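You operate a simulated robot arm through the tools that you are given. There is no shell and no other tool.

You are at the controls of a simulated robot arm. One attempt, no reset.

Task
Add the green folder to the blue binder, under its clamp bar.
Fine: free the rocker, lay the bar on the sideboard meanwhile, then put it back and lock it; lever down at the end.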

• WHAT THE EXERCISE ASKS
Take the data above and return it exactly.

• TASK OUTPUT
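You operate a simulated robot arm through the tools that you are given. There is no shell and no other tool.

You are at the controls of a simulated robot arm. One attempt, no reset.

Task
Add the green folder to the blue binder, under its clamp bar.
Fine: free the rocker, lay the bar on the sideboard meanwhile, then put it back and lock it; lever down at the end.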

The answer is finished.